Carlson's organization is lobbying for gradual change and is focused initially on establishing a $1-per-hour pay floor.

"We wouldn't oppose eliminating it tomorrow ... but we see it as much more of a process," Carlson said.

An important step to boosting disabled workers' pay is increasing the number who work in the community at competitive wages, said Jodi Hanna, supervising attorney with Disability Rights Wisconsin, a nonprofit organization that advocates for people with disabilities.

"It's really important that if we don't want to rely on the subminimum wage that we make sure it's a really good fit — that the person has the skills that they need for the position. We certainly wouldn't want someone to be set up to fail," Hanna said.

In WisconsinFor years, Wisconsin was viewed as progressive in its policies for disabled workers in the 1970s, Hanna said.

"We were on the forefront of the movement of understanding that people with disabilities can work. With the right support anyone can work," Hanna said. "We were on the forefront of thinking that people with disabilities shouldn't be hidden from sight or living in someone's home, but with support can have a fuller life."

But many advocates for people with disabilities believe the state's system has become flawed, keeping disabled people in workshops at low wages indefinitely rather then preparing them for competitive work in community settings. They are now lobbying for state and federal funding for the disabled to better focus on helping disabled employees work alongside others in the community and earn a competitive wage.

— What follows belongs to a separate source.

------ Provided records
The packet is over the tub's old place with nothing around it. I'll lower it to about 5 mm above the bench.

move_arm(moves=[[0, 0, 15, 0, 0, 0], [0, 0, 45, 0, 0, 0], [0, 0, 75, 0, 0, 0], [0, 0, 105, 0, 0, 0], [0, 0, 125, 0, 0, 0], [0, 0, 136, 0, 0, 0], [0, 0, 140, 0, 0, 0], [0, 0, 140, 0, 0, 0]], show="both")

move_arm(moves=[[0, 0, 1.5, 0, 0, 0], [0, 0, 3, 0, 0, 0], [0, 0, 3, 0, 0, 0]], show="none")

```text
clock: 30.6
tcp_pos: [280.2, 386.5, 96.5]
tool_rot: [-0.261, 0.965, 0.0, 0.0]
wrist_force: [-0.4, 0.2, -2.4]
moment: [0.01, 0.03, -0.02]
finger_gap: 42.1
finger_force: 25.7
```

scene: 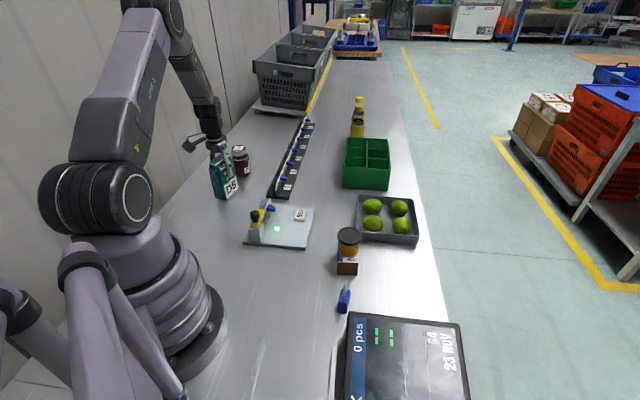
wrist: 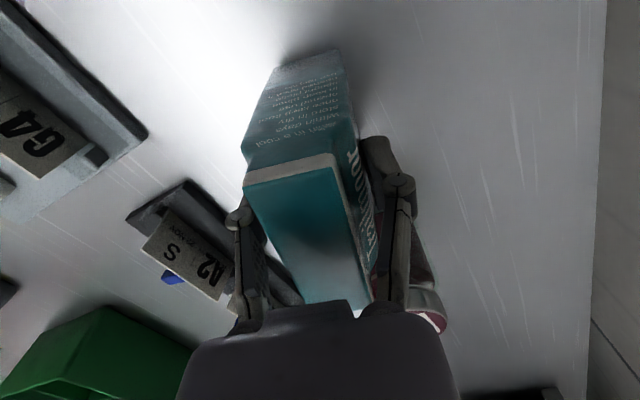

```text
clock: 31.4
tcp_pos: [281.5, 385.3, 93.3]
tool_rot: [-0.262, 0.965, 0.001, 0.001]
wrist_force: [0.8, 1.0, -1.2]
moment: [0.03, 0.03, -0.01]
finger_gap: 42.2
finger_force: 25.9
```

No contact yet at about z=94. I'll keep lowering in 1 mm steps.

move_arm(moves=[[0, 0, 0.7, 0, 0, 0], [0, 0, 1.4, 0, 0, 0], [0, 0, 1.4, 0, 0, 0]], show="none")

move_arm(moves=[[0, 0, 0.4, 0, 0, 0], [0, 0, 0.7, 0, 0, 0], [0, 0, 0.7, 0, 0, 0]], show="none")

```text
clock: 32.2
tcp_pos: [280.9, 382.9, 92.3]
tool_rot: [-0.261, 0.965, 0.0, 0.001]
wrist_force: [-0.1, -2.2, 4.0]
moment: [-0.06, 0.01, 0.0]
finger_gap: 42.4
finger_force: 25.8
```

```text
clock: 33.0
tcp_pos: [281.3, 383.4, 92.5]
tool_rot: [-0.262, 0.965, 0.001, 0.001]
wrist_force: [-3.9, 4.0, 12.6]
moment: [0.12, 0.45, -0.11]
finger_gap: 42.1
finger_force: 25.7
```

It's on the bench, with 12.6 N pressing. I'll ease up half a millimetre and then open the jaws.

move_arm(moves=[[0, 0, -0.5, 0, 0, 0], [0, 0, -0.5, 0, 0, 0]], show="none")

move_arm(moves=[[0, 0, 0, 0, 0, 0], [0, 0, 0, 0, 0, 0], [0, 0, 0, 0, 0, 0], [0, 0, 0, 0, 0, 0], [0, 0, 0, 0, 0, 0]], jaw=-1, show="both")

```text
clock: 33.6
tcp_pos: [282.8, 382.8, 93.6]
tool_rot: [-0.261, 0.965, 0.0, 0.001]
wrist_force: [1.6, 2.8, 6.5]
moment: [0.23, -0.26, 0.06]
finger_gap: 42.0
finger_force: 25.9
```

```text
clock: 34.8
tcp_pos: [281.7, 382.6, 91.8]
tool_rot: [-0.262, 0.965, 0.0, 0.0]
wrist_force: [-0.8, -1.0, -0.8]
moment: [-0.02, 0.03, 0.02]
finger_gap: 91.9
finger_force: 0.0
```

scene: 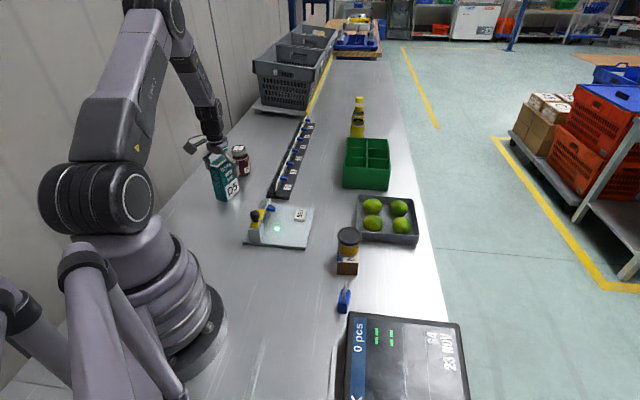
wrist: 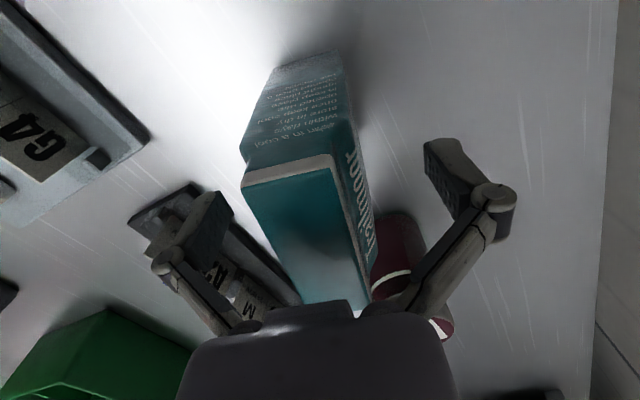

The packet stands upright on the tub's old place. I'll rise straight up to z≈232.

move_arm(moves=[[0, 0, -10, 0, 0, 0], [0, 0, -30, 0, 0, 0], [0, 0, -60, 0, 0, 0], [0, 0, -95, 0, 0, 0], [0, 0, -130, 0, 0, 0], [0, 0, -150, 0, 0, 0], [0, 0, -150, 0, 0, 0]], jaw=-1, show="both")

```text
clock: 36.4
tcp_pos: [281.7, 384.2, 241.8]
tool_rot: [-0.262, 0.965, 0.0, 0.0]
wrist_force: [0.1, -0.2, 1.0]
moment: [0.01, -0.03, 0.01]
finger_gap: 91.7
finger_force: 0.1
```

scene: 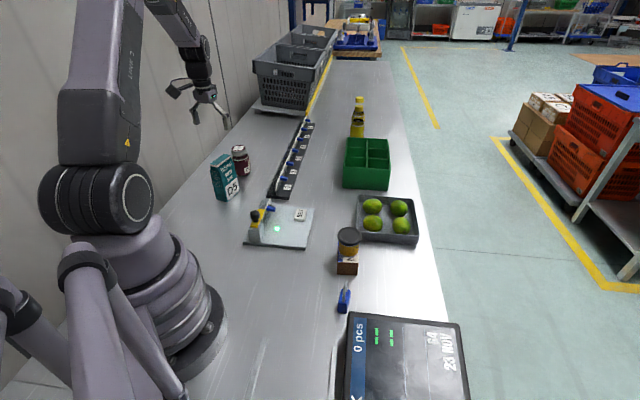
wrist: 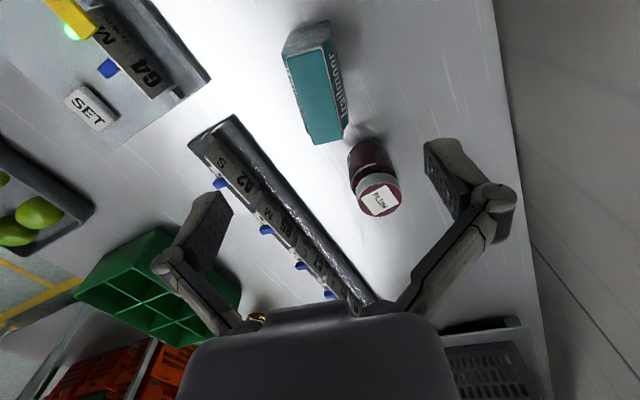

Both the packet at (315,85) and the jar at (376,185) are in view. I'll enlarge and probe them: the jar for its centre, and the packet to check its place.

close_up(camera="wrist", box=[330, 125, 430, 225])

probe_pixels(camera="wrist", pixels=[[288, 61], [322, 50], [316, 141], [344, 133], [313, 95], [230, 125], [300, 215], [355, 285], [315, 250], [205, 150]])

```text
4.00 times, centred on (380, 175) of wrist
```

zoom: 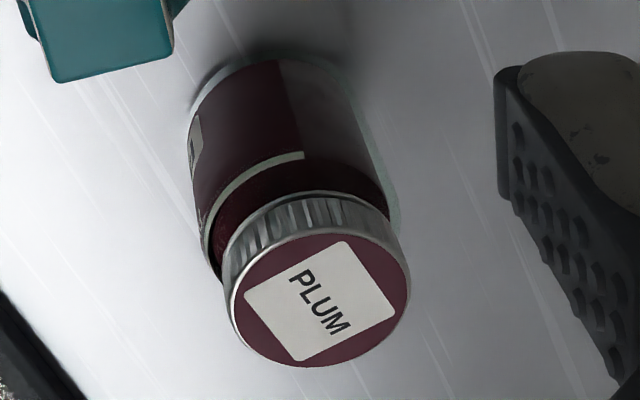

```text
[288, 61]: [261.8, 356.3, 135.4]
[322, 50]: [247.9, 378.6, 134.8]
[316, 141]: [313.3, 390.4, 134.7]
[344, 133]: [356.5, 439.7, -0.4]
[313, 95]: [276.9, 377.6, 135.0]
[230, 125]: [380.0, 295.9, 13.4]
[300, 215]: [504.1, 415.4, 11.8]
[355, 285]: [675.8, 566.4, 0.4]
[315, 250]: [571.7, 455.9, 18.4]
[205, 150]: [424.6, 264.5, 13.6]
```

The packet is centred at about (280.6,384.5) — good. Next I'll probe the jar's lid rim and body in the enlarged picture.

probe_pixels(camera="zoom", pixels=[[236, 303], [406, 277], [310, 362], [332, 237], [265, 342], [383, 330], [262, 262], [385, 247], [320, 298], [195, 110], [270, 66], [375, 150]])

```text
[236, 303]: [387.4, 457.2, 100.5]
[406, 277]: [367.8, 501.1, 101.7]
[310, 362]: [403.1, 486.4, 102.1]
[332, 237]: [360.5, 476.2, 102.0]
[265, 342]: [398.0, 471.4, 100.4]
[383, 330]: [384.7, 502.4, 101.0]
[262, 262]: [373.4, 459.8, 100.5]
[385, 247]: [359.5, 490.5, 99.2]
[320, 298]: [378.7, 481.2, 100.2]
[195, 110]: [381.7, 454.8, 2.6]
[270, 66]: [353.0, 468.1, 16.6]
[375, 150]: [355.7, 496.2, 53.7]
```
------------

"Comparing us to other states, we're becoming a kind of a lagger in that we have almost 10,000 people working under these subminimum wage licenses around the state," said Hanna, who noted that states such as Washington, Georgia, Oregon and Vermont are now leaders on integration and competitive-wage policies.

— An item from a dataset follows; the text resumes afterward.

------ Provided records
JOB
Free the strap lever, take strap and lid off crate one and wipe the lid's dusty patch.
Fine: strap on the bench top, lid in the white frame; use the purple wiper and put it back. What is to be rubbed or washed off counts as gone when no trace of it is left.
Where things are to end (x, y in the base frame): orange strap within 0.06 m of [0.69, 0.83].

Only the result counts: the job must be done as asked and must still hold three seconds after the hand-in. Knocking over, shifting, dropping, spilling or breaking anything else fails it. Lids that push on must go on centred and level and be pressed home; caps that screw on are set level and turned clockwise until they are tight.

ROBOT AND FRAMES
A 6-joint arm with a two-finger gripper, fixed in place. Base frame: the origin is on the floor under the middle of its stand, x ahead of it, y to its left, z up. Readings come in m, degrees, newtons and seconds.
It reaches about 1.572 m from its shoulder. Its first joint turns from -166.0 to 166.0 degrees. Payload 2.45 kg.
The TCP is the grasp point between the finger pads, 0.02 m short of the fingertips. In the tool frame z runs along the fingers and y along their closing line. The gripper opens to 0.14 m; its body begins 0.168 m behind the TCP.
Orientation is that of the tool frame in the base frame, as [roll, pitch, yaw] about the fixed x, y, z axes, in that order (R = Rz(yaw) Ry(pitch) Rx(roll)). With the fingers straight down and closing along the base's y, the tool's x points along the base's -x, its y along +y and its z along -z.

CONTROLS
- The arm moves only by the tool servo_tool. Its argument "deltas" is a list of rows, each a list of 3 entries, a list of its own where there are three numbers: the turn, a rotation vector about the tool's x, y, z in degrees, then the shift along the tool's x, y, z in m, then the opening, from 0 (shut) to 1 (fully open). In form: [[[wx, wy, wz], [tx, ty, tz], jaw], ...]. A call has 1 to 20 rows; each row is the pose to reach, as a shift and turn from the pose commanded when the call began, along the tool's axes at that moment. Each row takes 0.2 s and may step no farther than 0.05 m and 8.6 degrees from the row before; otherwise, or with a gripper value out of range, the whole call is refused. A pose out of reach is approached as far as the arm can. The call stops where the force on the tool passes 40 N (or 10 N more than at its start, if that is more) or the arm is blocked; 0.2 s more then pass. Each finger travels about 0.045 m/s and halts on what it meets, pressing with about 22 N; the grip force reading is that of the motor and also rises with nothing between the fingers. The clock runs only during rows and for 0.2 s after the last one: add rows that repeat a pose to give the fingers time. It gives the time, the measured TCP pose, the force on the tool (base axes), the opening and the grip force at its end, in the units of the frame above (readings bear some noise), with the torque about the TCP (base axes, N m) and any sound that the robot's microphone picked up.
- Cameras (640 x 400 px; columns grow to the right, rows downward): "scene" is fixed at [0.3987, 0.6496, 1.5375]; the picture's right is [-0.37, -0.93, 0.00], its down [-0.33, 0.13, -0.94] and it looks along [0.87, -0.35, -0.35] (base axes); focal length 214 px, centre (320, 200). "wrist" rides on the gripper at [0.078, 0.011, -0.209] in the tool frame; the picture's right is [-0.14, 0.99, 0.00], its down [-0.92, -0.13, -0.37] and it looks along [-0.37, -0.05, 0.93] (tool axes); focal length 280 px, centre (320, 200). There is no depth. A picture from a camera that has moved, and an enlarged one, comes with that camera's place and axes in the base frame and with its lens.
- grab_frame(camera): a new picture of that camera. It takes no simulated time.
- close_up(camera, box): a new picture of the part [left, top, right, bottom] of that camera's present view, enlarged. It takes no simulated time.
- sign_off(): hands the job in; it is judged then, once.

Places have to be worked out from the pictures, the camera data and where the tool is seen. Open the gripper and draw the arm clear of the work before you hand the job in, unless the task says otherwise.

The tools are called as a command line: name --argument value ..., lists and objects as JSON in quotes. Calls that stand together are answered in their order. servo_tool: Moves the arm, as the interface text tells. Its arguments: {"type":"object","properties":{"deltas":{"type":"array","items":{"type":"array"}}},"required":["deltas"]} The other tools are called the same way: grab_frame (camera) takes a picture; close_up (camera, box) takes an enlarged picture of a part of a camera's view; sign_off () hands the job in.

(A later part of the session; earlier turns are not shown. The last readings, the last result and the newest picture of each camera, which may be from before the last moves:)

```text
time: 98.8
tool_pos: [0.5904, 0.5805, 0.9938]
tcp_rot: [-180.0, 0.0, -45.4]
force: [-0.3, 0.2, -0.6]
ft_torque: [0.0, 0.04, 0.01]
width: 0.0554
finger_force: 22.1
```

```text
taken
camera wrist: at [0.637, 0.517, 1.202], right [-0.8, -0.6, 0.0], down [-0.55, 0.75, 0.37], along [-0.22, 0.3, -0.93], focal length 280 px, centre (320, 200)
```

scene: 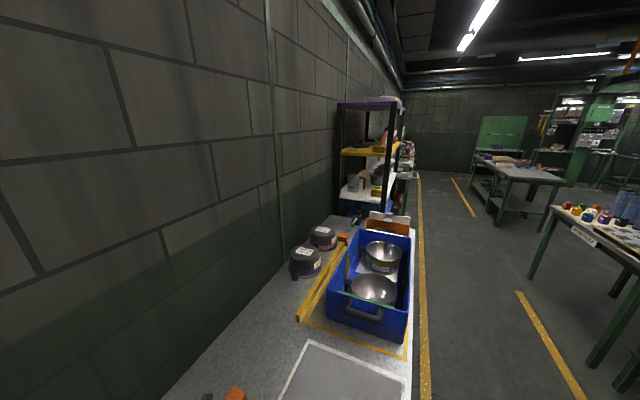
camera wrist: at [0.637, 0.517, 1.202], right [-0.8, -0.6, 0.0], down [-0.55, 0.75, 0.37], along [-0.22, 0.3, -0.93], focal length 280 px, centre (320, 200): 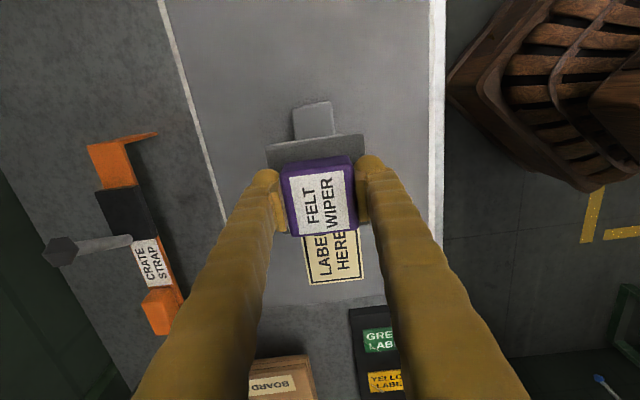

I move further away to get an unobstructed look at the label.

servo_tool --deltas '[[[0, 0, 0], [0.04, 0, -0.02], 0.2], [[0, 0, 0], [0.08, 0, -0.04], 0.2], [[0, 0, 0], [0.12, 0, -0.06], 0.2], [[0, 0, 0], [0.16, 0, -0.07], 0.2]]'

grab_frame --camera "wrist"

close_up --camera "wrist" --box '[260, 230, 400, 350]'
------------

A study by the University of Massachusetts Boston and funded by the U.S. Department of Health and Human Services found that nationally, an estimated 20.3 percent of intellectually and developmentally disabled individuals receiving daytime care and employment services were receiving community integrated employment services. In that data, 12,404 disabled people in Wisconsin were served by state employment and daytime care services in 2009.

An estimated 18 percent of them, which is less than the national average, were working in the community — individuals with disabilities working paid jobs alongside people without disabilities, according to the study.

Having policies in place that prioritize employment in the community are essential to improving integration, Hanna said.

"That will drive what happens out in the community," Hanna said. "We need to make some changes, we need to make them deliberately and we need to do it in a transitioned sort of way."

Conway, of the state work force development department, worked for years as a counselor at a rehabilitation center in Milwaukee. He said the programs in Wisconsin provide a continuum that aims to place disabled individuals in the most productive setting, up to complete community integration.

Conway acknowledged that if other states and programs are outperforming Wisconsin in integrating and rehabilitating the disabled, the state should examine what's working in other places.

"We have to always be trying to improve on moving people into a less-restrictive environment. I'm sure we can find people who could be doing better than what they're doing. So we should be looking for those folks and trying to help them move along, and I think we are trying in Wisconsin."

"The idea is to try to promote independence, self-sufficiency, unrestricted community involvement to the greatest extent possible. And I think we have a pretty good record in Wisconsin," Conway said.